I must admit to being fairly ignorant about many of the nooks and crannies of international film and so I needed this movie just like I needed the work of Ousmane Sembène and no doubt the films of many other directors still yet to be discovered.

In this particular instance, I deeply appreciated Pather Panchali because this is not a story told by Rudyard Kipling about a British Colony or even a Hollywood adaptation of an albeit heartwarming tale like Lion (2016). This is Ray’s picture. For all intent and purposes, told from his perspective as he so chooses. He has agency if we desire to use the terminology. It allows this to be a truly intimate portrait crafted by a budding Indian visionary as a showcase to the world abroad.

Ravi Shankar is best remembered for his connection to George Harrison but his score featured here, consisting solely of his virtuoso sitar playing, adds a strain of traditional instrumentation, further blessing the film with a sense of native identity.

Maybe this is a highly romanticized portrait. I cannot personally speak to this either, but there is a paradoxical even spellbinding quality to the imagery as it unfolds. We are seeing the everyday lives of this family. We see them in their humble means, their poverty even, and yet though we are cognizant of it, somehow it doesn’t completely register because their world somehow manages to be so rich.

The reflections in a stream reminded me of the images in Kurosawa’s Rashomon (1950) when he captures the light through the trees. Ray is equally content with documenting the immaculate construction of nature at hand. Delicate as it is magnificent.
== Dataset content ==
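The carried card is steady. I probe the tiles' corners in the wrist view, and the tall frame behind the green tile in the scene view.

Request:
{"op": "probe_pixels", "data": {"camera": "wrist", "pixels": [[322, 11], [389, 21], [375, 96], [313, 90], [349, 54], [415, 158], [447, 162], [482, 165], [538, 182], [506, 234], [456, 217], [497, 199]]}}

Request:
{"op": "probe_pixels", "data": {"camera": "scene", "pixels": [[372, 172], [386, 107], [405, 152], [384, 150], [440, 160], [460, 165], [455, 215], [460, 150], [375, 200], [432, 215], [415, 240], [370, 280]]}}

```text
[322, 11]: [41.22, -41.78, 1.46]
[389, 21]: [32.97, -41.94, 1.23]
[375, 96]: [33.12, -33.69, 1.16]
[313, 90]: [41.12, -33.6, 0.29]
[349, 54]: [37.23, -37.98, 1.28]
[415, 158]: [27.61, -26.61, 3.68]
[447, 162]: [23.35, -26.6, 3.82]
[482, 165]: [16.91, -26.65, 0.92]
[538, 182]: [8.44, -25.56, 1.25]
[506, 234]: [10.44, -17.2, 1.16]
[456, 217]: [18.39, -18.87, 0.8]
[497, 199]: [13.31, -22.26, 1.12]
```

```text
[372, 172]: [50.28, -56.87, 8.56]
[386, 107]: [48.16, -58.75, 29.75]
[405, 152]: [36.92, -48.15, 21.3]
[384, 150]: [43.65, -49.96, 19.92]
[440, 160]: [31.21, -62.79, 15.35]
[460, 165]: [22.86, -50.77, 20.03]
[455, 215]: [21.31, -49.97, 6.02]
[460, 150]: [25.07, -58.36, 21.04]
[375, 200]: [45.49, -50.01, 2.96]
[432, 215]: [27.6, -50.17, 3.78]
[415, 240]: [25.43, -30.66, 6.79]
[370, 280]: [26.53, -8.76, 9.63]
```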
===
But against this backdrop, he unfurls a perceptive slice of life that’s its own brand of neorealism — never rushing the ordinary moments — allowing them the space to unfold of their own accord. It methodically seeks out the fascination in these common things such as the whistling of the wind, passing trains, water lilies, and incoming rainstorms.

Still, it’s about the people too and they make up the glut of the story. The most mundane of these moments made me smile with fond recognition. Two boys playing tic tac toe on their slate instead of doing sums at school. A dog and cat pawing at one another. A little boy combing his stringy locks of black hair or running around his family’s rickety home with his homemade bow and arrow as his mom chides him to finish his food.

Instead of an ice cream truck, they have a traveling sweet seller and they always beg their father for money when they see the man off in the distance. Sometimes they get it but more often they follow him to their neighbor’s to see if their playmates were so lucky as to get some sweets.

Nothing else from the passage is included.